Diminished Lives (Editorial)
by The Editors
The biopic is in critical condition. Not at the Oscars, or among other awards organizations, where voters routinely swoon over ostentatious displays of accents, wigs, costumes, prosthetics, and disabilities. Beneath the surface trappings, however, life is undervalued.
Part of it is the dumbing down of complicated individuals for unchallenging movies. The Imitation Game portrays the homosexuality of Alan Turing with extraordinary timidity, as if it were a Best Picture candidate of 1964 rather than 2014. In The Theory of Everything, why Stephen Hawking leaves his first wife for his second is exceedingly hazy, perhaps to ensure the cooperation of the living participants. A certain pressure to keep the tone upbeat (and the science basic) sacrifices clarity and robs it of some very human drama. And so multifaceted figures whose stories warrant bolder presentations end up entombed by dubious good taste.
The Imitation Game and The Theory of Everything rolled off the biopic assembly line to respectful, if muted, acclaim, decent business, and the nominations for which they were machine-tooled. The system worked. As a vehicle for turning people into saints, suitable for monuments, the biopic is impeccable. But it fails on other levels.

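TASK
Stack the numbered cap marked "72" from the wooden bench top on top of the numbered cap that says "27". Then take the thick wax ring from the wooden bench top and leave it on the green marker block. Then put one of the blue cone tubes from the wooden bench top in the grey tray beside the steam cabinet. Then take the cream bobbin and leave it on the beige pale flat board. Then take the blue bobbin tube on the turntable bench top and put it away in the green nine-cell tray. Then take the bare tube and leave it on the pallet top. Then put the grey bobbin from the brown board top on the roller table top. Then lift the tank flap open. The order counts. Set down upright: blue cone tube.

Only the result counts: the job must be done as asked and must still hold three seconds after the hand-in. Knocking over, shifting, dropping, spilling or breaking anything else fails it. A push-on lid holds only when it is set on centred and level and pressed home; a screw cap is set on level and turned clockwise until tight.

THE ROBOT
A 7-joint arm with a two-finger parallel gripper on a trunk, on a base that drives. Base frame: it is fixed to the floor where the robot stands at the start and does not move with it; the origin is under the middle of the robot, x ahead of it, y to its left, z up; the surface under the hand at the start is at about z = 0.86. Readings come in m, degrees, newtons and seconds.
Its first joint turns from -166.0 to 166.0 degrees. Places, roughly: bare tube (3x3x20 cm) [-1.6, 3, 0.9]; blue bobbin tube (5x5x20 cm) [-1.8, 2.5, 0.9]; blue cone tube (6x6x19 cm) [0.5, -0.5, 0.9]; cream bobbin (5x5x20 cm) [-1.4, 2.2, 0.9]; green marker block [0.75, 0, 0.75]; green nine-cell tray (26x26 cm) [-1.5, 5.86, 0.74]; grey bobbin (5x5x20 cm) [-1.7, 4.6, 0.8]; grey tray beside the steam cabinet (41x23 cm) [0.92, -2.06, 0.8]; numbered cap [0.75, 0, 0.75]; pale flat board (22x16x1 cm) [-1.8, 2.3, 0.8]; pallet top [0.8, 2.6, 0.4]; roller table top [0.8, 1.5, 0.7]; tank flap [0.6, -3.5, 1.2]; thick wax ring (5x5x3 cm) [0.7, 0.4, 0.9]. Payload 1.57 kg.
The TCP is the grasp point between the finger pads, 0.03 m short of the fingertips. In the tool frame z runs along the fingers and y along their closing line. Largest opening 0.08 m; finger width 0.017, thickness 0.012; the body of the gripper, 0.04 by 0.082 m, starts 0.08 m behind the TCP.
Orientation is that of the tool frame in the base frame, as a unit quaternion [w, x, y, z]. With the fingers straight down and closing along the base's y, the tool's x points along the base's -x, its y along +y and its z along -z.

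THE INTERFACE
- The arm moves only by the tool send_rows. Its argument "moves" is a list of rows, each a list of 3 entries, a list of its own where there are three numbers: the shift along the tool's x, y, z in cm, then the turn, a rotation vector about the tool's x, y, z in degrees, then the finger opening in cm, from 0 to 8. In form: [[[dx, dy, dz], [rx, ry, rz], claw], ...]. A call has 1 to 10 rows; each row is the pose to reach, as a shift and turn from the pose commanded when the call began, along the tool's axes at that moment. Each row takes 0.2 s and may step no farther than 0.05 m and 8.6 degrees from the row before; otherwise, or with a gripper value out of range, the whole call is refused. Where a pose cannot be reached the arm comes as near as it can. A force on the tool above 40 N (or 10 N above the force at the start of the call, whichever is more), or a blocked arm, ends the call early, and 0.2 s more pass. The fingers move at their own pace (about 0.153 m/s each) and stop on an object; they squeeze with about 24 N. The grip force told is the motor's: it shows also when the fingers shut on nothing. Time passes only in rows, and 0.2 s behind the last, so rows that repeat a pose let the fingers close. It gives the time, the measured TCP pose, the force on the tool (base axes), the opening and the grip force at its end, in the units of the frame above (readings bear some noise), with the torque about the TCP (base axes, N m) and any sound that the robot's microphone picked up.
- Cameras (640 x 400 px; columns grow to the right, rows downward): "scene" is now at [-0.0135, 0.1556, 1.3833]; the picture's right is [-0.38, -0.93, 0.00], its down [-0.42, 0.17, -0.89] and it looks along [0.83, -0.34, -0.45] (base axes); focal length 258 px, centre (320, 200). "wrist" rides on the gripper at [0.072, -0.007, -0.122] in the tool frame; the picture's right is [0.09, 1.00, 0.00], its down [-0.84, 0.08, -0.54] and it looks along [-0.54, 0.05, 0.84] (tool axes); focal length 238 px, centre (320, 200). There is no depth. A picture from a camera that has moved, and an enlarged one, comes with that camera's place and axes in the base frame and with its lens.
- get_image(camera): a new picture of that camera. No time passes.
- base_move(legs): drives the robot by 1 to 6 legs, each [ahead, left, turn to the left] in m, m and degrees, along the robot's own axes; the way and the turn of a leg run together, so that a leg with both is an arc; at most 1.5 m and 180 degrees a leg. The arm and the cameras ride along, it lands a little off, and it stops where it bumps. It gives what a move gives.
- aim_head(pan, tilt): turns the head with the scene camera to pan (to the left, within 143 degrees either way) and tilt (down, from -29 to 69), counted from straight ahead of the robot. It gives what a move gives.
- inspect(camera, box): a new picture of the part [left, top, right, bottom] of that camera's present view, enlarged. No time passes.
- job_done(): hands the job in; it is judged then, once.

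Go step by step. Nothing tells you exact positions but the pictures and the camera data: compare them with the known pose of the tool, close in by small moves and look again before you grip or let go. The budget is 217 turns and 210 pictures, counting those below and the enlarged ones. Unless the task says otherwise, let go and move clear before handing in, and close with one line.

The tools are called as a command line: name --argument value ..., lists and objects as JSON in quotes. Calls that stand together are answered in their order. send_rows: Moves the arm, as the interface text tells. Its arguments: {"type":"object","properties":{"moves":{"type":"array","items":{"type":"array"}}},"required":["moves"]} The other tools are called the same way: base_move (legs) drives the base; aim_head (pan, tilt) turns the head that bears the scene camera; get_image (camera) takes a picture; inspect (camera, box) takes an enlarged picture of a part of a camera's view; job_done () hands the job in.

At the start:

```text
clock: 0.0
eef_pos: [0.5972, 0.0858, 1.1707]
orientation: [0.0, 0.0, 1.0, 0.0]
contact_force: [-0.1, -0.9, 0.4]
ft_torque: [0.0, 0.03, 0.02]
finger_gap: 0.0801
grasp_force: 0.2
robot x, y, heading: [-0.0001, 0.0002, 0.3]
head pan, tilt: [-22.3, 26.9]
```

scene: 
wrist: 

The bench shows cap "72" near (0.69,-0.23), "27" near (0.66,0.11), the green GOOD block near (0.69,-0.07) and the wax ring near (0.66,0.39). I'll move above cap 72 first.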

Selma isn’t a cradle-to-grave treatment of Martin Luther King Jr. The film observes King and other civil rights figures through the prism of a tumultuous period fifty years ago, and, admirably, looks at them at ground level, with their doubts and foibles intact. Director Ava DuVernay explained her aim “to show the strategy, the tactics, the arguments. That’s how history is made, not by consensus, but by people freakin’ battling it out.” This runs counter to the accepted biopic notion of “great men” and extends to the film’s portrait of President Lyndon B. Johnson. While Tom Wilkinson’s blustery performance as LBJ isn’t the focus of Selma, it became the focus of its critics, mainly political pundits and keepers of the flame for the late president, who rebuked it for its perceived disparagement of the president’s character and policies.
Mark Updegrove, Director of the LBJ Presidential Library and Museum, while acknowledging that the film “got much right,” criticized Selma for its portrayal of a contentious relationship between King and LBJ and the latter’s lack of principled commitment to the Voting Rights Act. Not to be outdone, Joseph A. Califano Jr., Johnson’s domestic affairs chief, contended in a Washington Post op-ed that the Selma march was his boss’s idea (a claim DuVernay called “jaw-dropping and offensive”) and that the filmmakers “couldn’t resist taking dramatic, trumped-up license with a true story that didn’t need any embellishment to work as a big-screen historical drama.”
Wrong. Without embellishment, a biopic, or any retelling of history on screen, would be excruciatingly dull. As it is, the mediocre versions, which settle for slavishly re-created heritage tours of bygone eras and a few tears at the end for characters drawn from life, are stifling enough. With a respectful use of dramatic license to sharpen the issues, ideas, and conflicts, the genre can illuminate the past in ways that engage us emotionally and intellectually. By correcting the unhealthy distortions of, say, Mississippi Burning, Selma is such a film, one that movingly links present to past. But what New York film critic Bilge Ebiri calls the “historical accuracy hit squads” blew up a matter of interpretation into an awards-season controversy and for many viewers Selma got lost in the trumped-up firestorm.
The Selma contretemps provided cover for American Sniper, which stretches the “great man” paradigm of the biopic to its breaking point. The self-celebratory memoir by Navy SEAL Chris Kyle, the most lethal sniper in U.S. military history, is a morass of racism and knee-jerk Christian conservatism. To turn such a flawed personality, if storied soldier, into a “great man,” Oscar-nominated adapter Jason Hall sanitized the book, eliminating Kyle’s braggadocio and repeated expressions of bloodlust and claims of “enjoying” war—which he rationalizes by arguing that he killed only “evil” people (“They all deserved to die”)— and, to make him more sympathetic, heavily playing up the theme of post-traumatic stress disorder, which Kyle shrugged off in his memoir. The Iraq War is depoliticized into just another conflict, no more than a testing ground for potential heroes. The Nation film critic Stuart Klawans’s wry comment—“People want American Sniper to come from the Clint Eastwood who directed Unforgiven, but it’s made by the guy who talked to a chair at the 2012 Republican National Convention”—perfectly captures the disappointment of many with this thoroughly conventional film.
Rewarded for its vagueness with record-breaking success, American Sniper now stands as a monument to the war. Like Zero Dark Thirty before it, American Sniper serves as an act of cultural recuperation for the latest of America’s misguided imperial adventures. The film ends with a reverential newsreel farewell to Kyle, who was slain just as it entered production; one wonders if its reception would have been different had he been around to answer a few probing questions. Then again, it’s part of a genre that’s become resistant to complexity, with deep thinking replaced by clichés, homilies, and platitudes. Life isn’t simple, but biopics too often are.